Written problem =>
Take from the listing each line that has the string "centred".
>> Start Given information
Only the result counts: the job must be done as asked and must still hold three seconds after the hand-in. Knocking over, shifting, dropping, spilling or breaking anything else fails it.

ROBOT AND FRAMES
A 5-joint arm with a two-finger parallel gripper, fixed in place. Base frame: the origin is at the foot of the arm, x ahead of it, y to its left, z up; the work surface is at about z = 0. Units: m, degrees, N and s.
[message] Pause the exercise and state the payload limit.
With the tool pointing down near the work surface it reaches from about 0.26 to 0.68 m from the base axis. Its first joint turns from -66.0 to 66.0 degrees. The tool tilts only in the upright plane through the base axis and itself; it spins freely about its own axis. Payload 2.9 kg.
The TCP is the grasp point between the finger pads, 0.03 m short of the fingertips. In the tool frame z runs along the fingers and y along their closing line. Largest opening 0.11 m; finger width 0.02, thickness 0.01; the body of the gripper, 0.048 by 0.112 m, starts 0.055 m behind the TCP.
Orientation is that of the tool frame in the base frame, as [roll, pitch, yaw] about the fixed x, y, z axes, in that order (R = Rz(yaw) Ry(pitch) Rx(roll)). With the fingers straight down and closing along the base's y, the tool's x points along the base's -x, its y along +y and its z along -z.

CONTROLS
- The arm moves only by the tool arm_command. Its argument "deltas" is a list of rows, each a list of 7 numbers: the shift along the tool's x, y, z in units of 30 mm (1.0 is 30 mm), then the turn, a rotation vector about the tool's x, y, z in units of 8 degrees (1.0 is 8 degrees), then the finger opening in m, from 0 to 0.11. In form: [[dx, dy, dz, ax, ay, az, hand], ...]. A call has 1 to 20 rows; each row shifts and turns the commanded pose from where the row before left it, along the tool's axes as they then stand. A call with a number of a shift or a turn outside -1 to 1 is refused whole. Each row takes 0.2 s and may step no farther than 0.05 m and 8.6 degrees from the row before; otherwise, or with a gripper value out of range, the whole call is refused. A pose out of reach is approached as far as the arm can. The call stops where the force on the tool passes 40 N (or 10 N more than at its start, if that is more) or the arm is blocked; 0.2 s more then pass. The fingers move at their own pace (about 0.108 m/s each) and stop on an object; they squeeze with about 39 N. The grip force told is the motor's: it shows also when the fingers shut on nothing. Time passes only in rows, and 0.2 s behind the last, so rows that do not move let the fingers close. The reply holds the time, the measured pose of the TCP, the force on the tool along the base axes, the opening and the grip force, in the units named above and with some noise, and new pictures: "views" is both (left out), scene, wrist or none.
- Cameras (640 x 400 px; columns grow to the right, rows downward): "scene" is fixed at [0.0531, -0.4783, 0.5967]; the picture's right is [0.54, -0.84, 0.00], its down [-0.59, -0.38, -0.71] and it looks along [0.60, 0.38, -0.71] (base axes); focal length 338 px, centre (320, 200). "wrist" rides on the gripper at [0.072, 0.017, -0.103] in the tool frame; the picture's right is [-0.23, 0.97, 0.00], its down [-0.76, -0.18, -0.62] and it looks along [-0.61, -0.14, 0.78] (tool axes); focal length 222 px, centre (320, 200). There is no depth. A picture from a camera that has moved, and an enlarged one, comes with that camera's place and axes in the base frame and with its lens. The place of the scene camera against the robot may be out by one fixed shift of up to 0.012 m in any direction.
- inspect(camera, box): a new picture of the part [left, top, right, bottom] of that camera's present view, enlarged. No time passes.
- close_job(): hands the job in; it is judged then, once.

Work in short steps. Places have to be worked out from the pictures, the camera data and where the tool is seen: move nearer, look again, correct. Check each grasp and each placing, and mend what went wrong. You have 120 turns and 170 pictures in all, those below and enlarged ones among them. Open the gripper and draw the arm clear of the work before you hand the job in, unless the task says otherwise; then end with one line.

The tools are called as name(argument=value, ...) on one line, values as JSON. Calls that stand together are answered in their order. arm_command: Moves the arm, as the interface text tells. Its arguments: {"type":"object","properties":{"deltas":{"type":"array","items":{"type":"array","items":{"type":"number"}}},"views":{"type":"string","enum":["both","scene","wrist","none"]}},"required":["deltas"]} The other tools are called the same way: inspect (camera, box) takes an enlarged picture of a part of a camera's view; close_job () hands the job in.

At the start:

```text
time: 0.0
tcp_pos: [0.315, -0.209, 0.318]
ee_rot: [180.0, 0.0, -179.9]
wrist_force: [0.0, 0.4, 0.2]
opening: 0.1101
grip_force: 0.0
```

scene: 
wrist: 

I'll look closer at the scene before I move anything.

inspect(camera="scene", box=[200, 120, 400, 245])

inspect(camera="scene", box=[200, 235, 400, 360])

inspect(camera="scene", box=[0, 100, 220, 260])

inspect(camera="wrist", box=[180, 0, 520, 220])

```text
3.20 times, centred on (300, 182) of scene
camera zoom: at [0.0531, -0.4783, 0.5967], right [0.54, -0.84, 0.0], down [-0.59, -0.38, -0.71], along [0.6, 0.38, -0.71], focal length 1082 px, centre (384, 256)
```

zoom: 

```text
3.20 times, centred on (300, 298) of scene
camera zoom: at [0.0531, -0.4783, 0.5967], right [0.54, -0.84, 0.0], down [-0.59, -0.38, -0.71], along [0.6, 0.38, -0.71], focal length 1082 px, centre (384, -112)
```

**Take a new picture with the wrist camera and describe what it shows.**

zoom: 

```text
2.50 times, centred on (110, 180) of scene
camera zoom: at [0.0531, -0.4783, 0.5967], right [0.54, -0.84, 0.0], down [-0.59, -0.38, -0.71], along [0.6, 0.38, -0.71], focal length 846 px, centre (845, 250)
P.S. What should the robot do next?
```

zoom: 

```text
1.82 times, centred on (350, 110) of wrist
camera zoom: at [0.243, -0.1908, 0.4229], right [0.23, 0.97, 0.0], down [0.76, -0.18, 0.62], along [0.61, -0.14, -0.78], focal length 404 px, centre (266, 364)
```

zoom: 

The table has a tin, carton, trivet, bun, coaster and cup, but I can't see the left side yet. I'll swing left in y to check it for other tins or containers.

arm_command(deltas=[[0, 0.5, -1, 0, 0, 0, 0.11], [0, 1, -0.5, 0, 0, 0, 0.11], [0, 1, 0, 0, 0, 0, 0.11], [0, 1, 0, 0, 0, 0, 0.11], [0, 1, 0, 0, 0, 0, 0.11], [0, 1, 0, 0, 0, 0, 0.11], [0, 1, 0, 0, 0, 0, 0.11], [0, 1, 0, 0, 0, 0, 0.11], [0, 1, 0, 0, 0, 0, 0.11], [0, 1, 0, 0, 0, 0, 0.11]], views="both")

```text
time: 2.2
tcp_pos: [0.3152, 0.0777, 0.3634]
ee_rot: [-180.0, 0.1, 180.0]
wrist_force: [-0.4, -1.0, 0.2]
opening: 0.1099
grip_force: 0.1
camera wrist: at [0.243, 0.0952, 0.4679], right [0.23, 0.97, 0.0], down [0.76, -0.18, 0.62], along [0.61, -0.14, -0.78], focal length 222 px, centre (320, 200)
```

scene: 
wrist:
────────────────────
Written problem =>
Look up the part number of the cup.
>> End Given information
Solved problem =>
3.20 times, centred on (300, 182) of scene
3.20 times, centred on (300, 298) of scene
2.50 times, centred on (110, 180) of scene
1.82 times, centred on (350, 110) of wrist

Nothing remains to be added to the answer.